Months earlier, with Bullard’s support, the Fed had raised rates for the first time in seven years. Panicky financial markets responded by sending stocks tumbling. The Fed delayed plans for further rate hikes. Through it all, there was still no sign of higher inflation — the supposed bogeyman that had led the Fed to raise rates in the first place.

“We were expecting inflation to pick up,” Bullard acknowledged in an interview this month. “We had the idea that we should be pre-emptive and prevent that from happening. But a lot of those predictions didn’t come true. So that made me think that we didn’t have the right framework.”

Bullard decided to develop a new framework, which he announced in June 2016. It was based on a notion that Bullard was among the first Fed officials to fully recognize: That the U.S. economy was stuck in a rut, with low growth and low worker productivity, and wouldn’t likely spark high inflation even if unemployment kept falling.

It’s a notion that members of the Fed’s rate setting committee, including Chairman Jerome Powell, have come to collectively embrace. It helps explain why Powell has made clear, as recently as this past week, that he sees no need to raise rates anytime soon despite an unemployment rate near a 50-year low.

Bullard’s framework flew in the face of a long-standing belief among economists that as unemployment falls steadily, employers will keep raising wages and high inflation will follow. Casting aside such traditional economic models, Bullard felt that the economy could keep growing and employers could keep hiring without igniting inflation. He argued that the Fed would probably need to raise rates only once more, to a range of just 0.5% to 0.75%.

That view, highly unusual three years ago, transformed Bullard from a centrist member of the Fed’s policymaking committee to one of the more dovish. (“Doves” typically worry less about inflation and more about sustaining growth and employment; “hawks” generally favor higher rates to control inflation.)

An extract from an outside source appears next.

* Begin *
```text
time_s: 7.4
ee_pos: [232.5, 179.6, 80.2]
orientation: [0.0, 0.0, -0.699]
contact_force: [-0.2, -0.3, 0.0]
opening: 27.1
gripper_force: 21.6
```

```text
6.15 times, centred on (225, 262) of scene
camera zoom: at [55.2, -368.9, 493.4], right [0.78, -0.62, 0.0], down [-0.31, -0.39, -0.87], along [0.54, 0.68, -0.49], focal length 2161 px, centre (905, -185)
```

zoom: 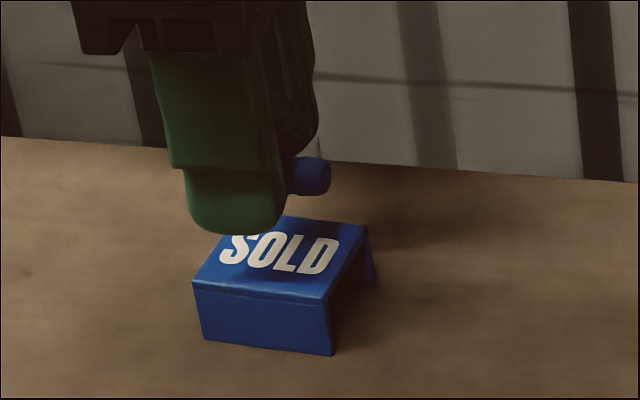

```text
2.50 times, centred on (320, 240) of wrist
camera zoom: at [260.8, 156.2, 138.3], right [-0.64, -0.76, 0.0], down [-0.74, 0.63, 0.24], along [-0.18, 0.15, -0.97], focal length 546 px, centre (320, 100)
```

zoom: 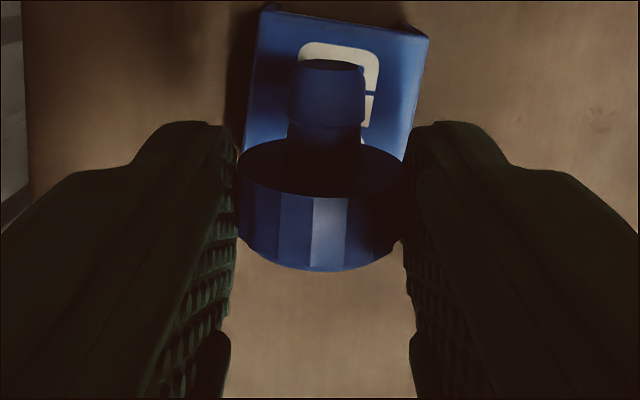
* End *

Most Fed policymakers at that time worried that the unemployment rate — 5% in December 2015 — was low enough that it would likely accelerate wages and inflation. They wanted to lift the Fed’s benchmark short-term rate closer to its historical norms after seven years of holding it at zero. The consensus then was that a rate as high as 3.5% would still be “neutral”: That is, it would neither support nor restrain growth.

And yet since late last year, the Fed has shifted much closer to Bullard’s position. Powell has engineered three rate cuts since July, to a range of just 1.5% to 1.75%. These cuts followed four rate hikes last year.

To a large extent, the U-turn reflected worries among Fed policymakers that President Donald Trump’s trade war with China was weakening the economy and that this threat would worsen over time. The rate cuts were intended to offset that drag.

But Powell has also indicated that the policy switch occurred, in part, because the Fed has abandoned or revamped models that correlated low unemployment with high inflation. Most economists agree that this correlation has largely disappeared, at least for now. Online retail and price-conscious consumers have made it harder for many companies to charge more. And with labor unions a diminished force, workers can’t push for higher pay so easily.

“There was a tight connection between unemployment and inflation,” Powell told Congress this month. “That is no longer the case and really hasn’t been the case for some time.”

Key Fed officials have also suggested that the neutral rate, which the Fed thought was as high as 3% late last year, could be as low as 1%.

“That’s what Bullard was saying way before,” said Kathy Bostjancic, an economist at Oxford Economics. “He was kind of a thought leader on the Fed.”

Many economists foresee another rate cut in 2020. If so, that would mean borrowing costs, like mortgage rates, would likely stay low for months or even years. This would help support consumer and business spending as well as the economy. It would also mean, though, that savers would earn little return on their bank accounts and other fixed-income investments.

“We just don’t live in an inflationary world anymore,” said J.W. Mason, an economist and fellow at the Roosevelt Institute.

Rather, the economy is more likely to face “chronic, ongoing weak demand” from consumers, Mason said. That’s why the last three recessions have bred sluggish recoveries.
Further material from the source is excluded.